_Data segment_.

## Begin

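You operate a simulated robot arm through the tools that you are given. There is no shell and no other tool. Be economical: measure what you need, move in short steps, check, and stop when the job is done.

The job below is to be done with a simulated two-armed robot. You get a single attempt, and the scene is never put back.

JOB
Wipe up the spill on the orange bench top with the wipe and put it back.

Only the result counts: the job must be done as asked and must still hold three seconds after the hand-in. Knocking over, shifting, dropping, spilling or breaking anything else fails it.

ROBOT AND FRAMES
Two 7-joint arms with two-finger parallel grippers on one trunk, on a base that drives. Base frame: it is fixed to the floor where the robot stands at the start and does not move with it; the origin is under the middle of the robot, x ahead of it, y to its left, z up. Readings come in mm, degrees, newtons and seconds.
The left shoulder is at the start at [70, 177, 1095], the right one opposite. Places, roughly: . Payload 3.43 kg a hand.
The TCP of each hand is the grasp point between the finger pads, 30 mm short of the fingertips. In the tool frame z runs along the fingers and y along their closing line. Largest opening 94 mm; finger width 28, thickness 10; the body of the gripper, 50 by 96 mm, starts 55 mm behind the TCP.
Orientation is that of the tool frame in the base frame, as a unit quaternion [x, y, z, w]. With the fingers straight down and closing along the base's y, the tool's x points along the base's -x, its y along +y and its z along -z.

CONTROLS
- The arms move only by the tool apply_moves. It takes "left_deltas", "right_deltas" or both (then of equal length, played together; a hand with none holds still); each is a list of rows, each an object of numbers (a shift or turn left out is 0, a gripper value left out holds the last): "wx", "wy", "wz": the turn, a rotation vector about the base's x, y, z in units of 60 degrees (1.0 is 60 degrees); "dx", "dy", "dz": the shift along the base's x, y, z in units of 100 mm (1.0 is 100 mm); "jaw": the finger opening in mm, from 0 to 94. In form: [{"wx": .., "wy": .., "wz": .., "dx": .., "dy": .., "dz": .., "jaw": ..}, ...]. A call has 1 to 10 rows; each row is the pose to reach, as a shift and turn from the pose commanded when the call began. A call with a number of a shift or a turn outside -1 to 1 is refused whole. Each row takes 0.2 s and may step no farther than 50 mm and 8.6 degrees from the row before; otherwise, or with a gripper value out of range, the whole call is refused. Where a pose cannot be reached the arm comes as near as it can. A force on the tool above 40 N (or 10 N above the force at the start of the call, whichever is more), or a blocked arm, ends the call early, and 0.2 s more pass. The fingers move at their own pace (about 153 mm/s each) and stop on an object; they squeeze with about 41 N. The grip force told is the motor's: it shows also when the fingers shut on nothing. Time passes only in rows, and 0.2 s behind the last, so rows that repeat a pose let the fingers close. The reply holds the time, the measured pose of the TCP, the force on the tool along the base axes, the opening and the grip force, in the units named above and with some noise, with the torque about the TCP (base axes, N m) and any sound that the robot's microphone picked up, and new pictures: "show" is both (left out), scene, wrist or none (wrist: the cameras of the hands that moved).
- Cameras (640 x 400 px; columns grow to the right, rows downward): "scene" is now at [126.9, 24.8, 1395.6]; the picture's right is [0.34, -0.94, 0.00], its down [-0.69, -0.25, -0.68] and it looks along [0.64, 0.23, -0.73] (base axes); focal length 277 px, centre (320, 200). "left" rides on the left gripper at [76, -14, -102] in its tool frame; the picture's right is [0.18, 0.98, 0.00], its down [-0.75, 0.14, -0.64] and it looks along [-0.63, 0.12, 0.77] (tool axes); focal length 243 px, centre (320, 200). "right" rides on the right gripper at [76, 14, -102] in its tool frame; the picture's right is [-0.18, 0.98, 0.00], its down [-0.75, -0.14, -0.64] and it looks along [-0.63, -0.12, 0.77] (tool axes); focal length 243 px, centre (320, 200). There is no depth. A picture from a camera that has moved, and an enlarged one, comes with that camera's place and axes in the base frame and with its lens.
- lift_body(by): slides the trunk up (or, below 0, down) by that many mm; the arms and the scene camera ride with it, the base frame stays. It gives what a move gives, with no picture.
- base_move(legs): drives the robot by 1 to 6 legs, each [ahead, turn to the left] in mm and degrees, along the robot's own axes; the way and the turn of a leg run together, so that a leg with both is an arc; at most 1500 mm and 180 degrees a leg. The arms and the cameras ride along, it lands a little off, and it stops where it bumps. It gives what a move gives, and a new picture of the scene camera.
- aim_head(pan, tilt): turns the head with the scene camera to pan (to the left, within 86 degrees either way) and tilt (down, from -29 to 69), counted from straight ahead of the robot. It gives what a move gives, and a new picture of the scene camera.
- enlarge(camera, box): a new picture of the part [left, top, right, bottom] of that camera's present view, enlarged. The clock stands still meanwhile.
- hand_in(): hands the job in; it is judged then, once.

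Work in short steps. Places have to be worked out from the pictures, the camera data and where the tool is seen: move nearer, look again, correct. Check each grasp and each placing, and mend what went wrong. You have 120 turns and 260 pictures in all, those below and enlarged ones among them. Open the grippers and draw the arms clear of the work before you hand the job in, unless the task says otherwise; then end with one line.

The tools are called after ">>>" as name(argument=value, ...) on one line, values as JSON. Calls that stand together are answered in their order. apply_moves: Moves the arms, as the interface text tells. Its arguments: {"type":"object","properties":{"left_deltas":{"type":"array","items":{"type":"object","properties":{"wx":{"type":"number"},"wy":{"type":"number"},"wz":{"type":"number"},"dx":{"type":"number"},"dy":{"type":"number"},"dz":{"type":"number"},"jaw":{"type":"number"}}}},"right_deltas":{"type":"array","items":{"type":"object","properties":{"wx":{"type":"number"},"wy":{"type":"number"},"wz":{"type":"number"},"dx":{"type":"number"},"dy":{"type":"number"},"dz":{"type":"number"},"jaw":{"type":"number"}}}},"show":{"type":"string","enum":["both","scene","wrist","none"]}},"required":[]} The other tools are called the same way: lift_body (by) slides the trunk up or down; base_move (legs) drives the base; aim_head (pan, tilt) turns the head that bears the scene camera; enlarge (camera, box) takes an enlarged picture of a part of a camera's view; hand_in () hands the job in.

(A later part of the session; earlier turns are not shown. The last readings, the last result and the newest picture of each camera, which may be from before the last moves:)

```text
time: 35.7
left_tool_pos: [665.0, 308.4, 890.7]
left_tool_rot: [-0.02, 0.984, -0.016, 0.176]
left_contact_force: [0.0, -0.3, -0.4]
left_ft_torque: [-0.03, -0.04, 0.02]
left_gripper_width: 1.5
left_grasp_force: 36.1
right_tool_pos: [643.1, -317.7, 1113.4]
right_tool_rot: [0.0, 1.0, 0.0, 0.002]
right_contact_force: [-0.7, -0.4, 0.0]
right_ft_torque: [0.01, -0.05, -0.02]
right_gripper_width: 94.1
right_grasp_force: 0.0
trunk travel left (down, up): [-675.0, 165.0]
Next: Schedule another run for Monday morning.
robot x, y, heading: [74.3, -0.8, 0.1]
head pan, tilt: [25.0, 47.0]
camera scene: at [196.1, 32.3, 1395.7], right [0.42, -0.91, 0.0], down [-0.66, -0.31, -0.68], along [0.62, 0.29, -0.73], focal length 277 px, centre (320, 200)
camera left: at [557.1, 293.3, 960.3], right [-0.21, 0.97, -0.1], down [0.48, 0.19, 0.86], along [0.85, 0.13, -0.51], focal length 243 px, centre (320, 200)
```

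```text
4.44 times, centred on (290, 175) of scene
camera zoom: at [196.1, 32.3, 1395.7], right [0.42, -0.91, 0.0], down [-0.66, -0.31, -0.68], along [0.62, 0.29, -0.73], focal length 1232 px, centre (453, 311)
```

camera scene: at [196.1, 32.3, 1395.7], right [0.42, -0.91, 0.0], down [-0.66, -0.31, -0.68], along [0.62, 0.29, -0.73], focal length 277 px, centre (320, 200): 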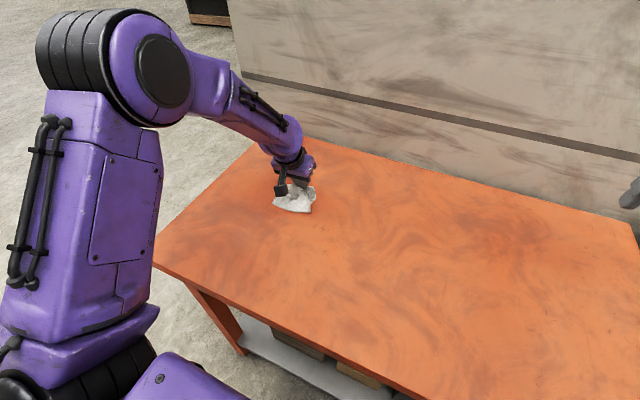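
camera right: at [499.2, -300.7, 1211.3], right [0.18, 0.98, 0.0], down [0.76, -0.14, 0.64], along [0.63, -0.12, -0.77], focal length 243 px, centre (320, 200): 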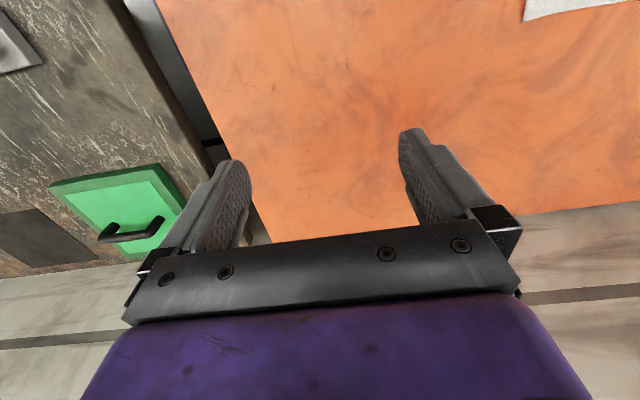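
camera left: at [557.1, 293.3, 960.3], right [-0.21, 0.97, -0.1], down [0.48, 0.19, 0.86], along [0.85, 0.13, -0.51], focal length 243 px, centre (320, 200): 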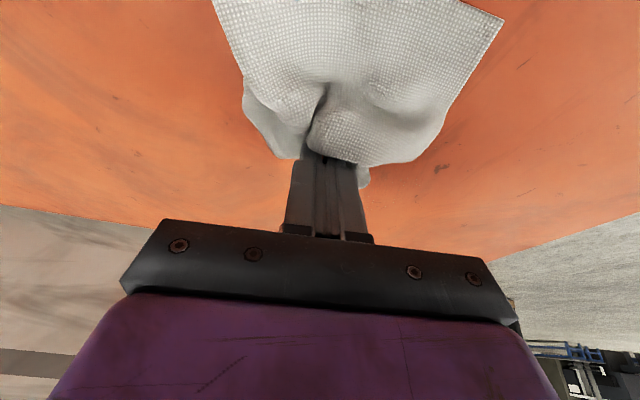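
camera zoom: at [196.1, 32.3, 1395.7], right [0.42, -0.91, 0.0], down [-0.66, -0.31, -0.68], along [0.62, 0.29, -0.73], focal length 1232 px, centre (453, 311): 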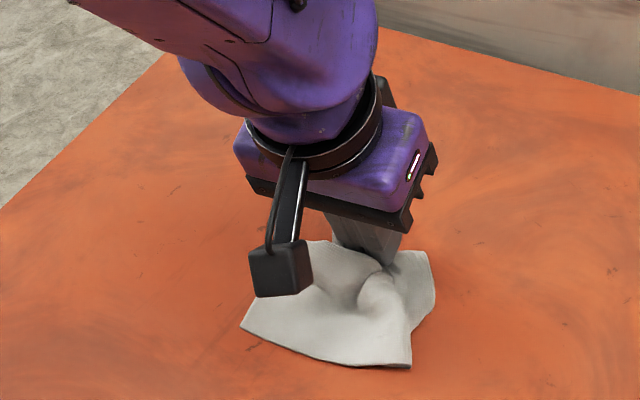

## End

_Given problem_. Starting at the first line of the listing, retype every line up to and including the one with "ROBOT AND FRAMES".

_Written answer_.
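You operate a simulated robot arm through the tools that you are given. There is no shell and no other tool. Be economical: measure what you need, move in short steps, check, and stop when the job is done.

The job below is to be done with a simulated two-armed robot. You get a single attempt, and the scene is never put back.

JOB
Wipe up the spill on the orange bench top with the wipe and put it back.

Only the result counts: the job must be done as asked and must still hold three seconds after the hand-in. Knocking over, shifting, dropping, spilling or breaking anything else fails it.

ROBOT AND FRAMES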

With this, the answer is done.